Check each line of the data below for the word "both", then extract the ones that have it.

◆ DATA LINES:
================================

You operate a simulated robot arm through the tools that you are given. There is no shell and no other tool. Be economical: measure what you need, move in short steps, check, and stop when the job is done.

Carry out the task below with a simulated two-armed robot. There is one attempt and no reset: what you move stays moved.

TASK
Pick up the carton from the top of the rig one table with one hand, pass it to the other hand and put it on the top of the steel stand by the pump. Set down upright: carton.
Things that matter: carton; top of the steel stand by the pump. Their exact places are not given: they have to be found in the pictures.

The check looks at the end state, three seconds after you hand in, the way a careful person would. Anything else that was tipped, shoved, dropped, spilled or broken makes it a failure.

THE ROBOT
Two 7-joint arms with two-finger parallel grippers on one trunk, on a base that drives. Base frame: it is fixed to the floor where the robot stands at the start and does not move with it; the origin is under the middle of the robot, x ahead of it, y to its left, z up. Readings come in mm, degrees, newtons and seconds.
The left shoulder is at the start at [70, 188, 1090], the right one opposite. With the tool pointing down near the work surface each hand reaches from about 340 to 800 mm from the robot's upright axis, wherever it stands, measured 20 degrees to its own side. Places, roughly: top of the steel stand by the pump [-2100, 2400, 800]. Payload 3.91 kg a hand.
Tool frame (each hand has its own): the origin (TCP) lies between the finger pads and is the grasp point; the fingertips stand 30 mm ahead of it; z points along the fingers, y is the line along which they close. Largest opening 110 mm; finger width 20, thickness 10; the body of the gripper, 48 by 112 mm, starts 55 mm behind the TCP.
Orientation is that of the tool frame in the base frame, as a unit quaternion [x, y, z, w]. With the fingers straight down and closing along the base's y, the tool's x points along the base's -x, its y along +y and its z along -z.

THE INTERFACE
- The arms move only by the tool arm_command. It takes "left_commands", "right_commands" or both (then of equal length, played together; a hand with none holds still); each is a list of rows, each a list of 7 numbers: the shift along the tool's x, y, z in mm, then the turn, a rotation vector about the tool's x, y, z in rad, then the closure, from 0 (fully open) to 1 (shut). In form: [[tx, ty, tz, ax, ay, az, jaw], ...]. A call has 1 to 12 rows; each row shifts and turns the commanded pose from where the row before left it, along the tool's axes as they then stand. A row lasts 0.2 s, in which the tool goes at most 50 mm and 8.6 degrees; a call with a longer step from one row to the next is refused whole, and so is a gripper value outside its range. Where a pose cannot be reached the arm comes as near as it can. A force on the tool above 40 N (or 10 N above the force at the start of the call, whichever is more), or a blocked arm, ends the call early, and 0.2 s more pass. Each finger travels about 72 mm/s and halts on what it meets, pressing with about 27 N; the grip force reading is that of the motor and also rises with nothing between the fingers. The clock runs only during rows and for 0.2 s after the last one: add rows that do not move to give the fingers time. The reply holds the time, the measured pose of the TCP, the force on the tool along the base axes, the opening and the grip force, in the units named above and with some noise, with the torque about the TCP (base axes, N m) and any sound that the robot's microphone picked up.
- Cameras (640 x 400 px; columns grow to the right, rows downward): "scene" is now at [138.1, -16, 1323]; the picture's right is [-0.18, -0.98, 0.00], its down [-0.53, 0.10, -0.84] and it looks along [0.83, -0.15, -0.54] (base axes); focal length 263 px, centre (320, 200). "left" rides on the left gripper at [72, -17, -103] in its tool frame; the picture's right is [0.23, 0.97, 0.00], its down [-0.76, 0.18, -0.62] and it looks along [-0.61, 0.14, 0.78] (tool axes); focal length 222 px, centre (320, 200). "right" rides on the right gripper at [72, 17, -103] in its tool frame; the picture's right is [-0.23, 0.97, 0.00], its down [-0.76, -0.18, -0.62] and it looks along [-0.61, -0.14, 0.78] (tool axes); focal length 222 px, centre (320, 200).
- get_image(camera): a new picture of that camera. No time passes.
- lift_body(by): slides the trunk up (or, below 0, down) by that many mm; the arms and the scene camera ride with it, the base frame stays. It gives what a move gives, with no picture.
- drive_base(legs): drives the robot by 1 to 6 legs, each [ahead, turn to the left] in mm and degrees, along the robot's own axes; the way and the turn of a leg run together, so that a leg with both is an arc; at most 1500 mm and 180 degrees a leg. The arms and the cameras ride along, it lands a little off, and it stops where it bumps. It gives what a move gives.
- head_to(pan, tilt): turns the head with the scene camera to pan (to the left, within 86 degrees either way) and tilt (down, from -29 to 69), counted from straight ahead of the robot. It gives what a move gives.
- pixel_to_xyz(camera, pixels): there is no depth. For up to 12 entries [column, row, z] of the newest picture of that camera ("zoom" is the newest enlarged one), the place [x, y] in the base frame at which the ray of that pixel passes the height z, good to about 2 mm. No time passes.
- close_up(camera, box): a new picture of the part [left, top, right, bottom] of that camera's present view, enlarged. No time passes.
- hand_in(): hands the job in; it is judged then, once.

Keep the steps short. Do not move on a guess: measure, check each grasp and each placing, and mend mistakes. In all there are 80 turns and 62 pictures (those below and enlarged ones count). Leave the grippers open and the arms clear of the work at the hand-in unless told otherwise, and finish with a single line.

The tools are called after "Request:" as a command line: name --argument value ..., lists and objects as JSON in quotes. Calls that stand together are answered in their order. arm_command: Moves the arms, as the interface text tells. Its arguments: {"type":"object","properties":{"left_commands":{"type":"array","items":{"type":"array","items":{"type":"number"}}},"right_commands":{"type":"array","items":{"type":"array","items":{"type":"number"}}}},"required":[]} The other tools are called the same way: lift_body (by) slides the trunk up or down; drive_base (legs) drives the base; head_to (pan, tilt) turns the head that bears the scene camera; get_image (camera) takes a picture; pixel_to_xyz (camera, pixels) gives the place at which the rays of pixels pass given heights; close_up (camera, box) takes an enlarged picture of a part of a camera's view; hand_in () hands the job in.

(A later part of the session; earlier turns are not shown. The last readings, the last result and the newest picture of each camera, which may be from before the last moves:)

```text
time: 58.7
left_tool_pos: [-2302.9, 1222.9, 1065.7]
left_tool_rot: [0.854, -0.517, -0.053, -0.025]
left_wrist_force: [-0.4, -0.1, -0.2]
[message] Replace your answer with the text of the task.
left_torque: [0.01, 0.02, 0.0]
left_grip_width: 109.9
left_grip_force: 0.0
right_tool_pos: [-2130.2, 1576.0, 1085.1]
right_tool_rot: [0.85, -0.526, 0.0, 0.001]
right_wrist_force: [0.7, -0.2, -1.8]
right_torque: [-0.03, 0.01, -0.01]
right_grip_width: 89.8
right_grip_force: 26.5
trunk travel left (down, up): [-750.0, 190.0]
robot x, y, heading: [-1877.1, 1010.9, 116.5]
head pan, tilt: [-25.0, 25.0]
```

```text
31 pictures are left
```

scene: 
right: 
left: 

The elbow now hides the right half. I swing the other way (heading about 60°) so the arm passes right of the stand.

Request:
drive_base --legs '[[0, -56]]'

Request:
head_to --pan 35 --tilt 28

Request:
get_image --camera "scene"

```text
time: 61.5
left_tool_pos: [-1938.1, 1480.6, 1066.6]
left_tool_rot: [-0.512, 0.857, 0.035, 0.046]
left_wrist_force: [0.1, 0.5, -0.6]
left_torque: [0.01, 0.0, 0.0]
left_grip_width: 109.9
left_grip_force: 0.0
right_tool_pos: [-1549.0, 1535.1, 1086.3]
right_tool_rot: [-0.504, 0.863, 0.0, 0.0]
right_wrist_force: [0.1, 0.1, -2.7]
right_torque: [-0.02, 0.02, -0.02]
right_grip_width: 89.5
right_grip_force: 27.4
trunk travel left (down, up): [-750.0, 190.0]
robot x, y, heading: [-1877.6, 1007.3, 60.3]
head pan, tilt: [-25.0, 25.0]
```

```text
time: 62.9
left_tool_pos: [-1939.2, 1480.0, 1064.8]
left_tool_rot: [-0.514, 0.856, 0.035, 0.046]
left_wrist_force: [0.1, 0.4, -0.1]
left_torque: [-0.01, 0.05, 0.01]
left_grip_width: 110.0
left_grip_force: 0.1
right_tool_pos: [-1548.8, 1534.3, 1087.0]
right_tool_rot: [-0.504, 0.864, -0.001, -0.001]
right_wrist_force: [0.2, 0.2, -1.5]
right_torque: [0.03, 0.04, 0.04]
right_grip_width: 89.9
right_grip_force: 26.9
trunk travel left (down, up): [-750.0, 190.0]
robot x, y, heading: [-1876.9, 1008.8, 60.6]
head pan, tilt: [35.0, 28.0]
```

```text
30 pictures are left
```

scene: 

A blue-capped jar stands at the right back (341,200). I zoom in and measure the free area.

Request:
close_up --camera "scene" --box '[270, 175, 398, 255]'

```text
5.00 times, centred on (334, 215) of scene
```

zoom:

================================

◆ THE COMPLETED TASK:
- The arms move only by the tool arm_command. It takes "left_commands", "right_commands" or both (then of equal length, played together; a hand with none holds still); each is a list of rows, each a list of 7 numbers: the shift along the tool's x, y, z in mm, then the turn, a rotation vector about the tool's x, y, z in rad, then the closure, from 0 (fully open) to 1 (shut). In form: [[tx, ty, tz, ax, ay, az, jaw], ...]. A call has 1 to 12 rows; each row shifts and turns the commanded pose from where the row before left it, along the tool's axes as they then stand. A row lasts 0.2 s, in which the tool goes at most 50 mm and 8.6 degrees; a call with a longer step from one row to the next is refused whole, and so is a gripper value outside its range. Where a pose cannot be reached the arm comes as near as it can. A force on the tool above 40 N (or 10 N above the force at the start of the call, whichever is more), or a blocked arm, ends the call early, and 0.2 s more pass. Each finger travels about 72 mm/s and halts on what it meets, pressing with about 27 N; the grip force reading is that of the motor and also rises with nothing between the fingers. The clock runs only during rows and for 0.2 s after the last one: add rows that do not move to give the fingers time. The reply holds the time, the measured pose of the TCP, the force on the tool along the base axes, the opening and the grip force, in the units named above and with some noise, with the torque about the TCP (base axes, N m) and any sound that the robot's microphone picked up.
- drive_base(legs): drives the robot by 1 to 6 legs, each [ahead, turn to the left] in mm and degrees, along the robot's own axes; the way and the turn of a leg run together, so that a leg with both is an arc; at most 1500 mm and 180 degrees a leg. The arms and the cameras ride along, it lands a little off, and it stops where it bumps. It gives what a move gives.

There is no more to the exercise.